By Jasmin Melvin and Valarie Jackson
May 10, 2017 - US Energy Information Administration projections for natural gas prices are headed up year on year, the agency said Tuesday in its monthly outlook.
The 12-month moving average domestic gas consumption, coupled with exports at the end of last year, began to outpace the average supply of US gas from production and imports, a trend EIA expects to continue through 2017. That trend, EIA said, will put "modest upward pressure on prices."
The agency, in its May Short-Term Energy Outlook, raised its forecast for second-quarter Henry Hub natural gas spot prices 12 cents to $3.16/MMBtu. The Q3 forecast also edged up to $3.21/MMBtu, 15 cents above EIA's April estimate.
The agency put prices for full-year 2017 at an average $3.17/MMBtu, up 7 cents from the prior-month's estimate. Prices averaged $2.51/MMBtu in 2016.
Gas prices are expected to average $3.43/MMBtu in 2018, EIA said, lowering by 2 cents its estimate from April 2.
Higher gas prices are generally positive for the coal industry.
"US coal production is expected to rise 5% this year and about 1% in 2018 on higher coal-fired electricity generation, which would be the first back-to-back annual increase in coal output since 2010-11," EIA Deputy Administrator Howard Gruenspecht said Tuesday in a statement.
EIA added in its report that "after declining by 1.7% in 2016, energy-related carbon dioxide emissions are projected to decrease by 0.7% in 2017 and then increase by 2.3% in 2018."
The agency said that "energy-related CO2 emissions are sensitive to changes in weather, economic growth and energy prices."
EIA's report contended that "new natural gas export capabilities and growing domestic natural gas consumption contribute to the forecast" rise in the Henry Hub natural gas spot price between 2017 and 2018.
EIA lowered its Q2 gas consumption estimate by 1.04 Bcf/d to 63.80 Bcf/d, while ticking up its Q3 estimate by 200 MMcf/d to 66.37 Bcf/d.
Gas demand is expected to slip from 75.13 Bcf/d for full-year 2016 to an average 73.38 Bcf/d in 2017, as consumption by the electric power sector declines, but rebound in 2018 to an average 76.49 Bcf/d, according to EIA's outlook.

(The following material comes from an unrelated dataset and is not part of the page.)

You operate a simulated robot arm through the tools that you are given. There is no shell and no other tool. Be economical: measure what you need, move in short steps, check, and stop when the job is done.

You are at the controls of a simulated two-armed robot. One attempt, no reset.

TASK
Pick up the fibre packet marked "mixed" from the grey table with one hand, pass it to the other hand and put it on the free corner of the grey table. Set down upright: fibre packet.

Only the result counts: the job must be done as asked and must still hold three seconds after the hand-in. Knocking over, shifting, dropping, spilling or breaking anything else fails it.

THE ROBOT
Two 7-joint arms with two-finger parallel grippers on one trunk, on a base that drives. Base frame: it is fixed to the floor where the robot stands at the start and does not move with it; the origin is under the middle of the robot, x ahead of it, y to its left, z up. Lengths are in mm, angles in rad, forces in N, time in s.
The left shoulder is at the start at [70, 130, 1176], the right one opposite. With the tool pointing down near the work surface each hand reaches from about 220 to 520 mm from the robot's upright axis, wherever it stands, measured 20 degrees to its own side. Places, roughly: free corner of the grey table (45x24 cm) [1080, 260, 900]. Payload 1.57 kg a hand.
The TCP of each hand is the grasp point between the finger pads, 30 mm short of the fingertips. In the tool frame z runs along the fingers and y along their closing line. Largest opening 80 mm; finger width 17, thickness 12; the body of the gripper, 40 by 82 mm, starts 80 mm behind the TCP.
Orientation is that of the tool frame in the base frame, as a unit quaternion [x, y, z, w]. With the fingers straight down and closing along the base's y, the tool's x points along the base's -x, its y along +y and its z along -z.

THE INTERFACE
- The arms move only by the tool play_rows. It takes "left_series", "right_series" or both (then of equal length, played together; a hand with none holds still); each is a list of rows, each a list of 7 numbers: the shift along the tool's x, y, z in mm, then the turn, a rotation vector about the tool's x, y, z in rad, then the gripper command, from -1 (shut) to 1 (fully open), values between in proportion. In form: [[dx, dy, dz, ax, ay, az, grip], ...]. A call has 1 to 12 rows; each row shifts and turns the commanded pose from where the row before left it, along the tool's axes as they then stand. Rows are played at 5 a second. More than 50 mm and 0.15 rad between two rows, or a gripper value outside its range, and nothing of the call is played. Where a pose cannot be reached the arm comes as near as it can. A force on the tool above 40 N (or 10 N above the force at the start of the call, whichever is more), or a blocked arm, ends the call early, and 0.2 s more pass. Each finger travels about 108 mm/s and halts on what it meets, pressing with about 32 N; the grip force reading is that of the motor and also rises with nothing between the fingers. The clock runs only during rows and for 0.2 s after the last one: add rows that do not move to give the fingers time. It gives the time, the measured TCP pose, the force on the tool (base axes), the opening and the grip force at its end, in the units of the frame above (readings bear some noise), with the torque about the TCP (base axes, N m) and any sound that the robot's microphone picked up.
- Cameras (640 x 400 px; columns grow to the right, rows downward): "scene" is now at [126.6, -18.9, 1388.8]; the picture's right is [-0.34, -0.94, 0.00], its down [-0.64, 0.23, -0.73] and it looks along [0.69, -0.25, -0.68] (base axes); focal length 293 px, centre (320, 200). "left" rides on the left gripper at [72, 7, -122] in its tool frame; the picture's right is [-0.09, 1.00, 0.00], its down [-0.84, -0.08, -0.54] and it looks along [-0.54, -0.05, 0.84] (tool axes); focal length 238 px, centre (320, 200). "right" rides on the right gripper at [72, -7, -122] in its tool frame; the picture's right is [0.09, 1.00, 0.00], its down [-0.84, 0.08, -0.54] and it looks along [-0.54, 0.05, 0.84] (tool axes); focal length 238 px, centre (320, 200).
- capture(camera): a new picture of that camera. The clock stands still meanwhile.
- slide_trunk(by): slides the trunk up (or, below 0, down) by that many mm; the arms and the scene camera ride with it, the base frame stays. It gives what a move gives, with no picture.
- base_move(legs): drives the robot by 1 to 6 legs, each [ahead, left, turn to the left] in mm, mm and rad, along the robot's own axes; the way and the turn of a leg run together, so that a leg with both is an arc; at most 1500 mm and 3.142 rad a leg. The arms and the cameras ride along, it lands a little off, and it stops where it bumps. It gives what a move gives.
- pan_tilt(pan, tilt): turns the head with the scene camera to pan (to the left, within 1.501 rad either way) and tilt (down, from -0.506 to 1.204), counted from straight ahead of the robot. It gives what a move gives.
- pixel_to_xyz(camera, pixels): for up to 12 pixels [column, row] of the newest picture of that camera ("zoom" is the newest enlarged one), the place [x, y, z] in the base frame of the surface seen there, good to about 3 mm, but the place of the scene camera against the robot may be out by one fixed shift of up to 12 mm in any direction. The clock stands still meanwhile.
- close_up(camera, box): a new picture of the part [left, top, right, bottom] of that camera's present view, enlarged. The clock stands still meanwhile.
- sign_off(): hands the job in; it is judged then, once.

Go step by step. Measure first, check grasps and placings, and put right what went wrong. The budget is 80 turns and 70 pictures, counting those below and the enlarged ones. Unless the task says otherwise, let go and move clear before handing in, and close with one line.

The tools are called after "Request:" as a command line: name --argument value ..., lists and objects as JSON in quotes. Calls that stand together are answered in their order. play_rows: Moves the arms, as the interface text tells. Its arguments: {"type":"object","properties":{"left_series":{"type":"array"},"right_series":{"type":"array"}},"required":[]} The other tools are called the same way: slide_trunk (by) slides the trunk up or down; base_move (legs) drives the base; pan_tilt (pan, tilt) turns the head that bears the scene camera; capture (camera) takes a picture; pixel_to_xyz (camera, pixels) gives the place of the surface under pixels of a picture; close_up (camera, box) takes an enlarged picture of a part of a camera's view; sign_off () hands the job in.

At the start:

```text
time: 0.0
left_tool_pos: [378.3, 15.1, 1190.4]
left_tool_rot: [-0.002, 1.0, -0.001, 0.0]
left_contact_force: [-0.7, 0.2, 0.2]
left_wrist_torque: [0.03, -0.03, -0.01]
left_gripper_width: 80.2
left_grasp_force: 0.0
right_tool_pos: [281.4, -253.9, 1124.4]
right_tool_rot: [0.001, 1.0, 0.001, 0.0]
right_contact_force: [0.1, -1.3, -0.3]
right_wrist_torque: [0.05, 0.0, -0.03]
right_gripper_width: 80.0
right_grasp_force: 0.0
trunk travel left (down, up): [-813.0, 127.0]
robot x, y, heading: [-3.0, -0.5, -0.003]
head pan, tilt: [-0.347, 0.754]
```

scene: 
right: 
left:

Meanwhile, Dominion's Cove Point LNG export facility in Maryland has targeted a late 2017 start, followed by 2018 in-service dates for Sempra's Cameron LNG project in Louisiana and Kinder Morgan's Elba Island facility in Georgia.
Those projects, along with Cheniere's Sabine Pass export terminal in Louisiana, which began operating in late 2015 with first exports in February 2016, are projected to boost US LNG exports from 510 MMcf/d in 2016, to 1.9 Bcf/d in 2017 and 2.79 Bcf/d by 2018, EIA said.
On the production front, EIA is eyeing an uptick in output for both 2017 and 2018, reversing production declines seen in 2016.
The agency raised by 990 MMcf/d to 78.47 Bcf/d its US natural gas marketed production estimate for Q2. The May outlook also raised its Q3 production forecast by 1.12 Bcf/d to 80.59 Bcf/d.
EIA added it expects full-year 2017 production to average 79.42 Bcf/d, a upward revision of 1.1 Bcf/d from its prior estimate, reflecting a 2.7% rise over 2016 output levels.
"US marketed natural gas production is expected to increase almost 5% next year," Gruenspecht said, referring to projections that full-year 2018 production would average 83.09 Bcf/d, up 270 MMcf/d from EIA's month-ago estimate.
While LNG imports are on the decline, gas imports from pipelines are expected to rise to 8.06 Bcf/d in 2017 from 7.96 Bcf/d in 2016. Pipeline imports are expected to continue to rise in 2018 to 8.55 Bcf/d, EIA projected.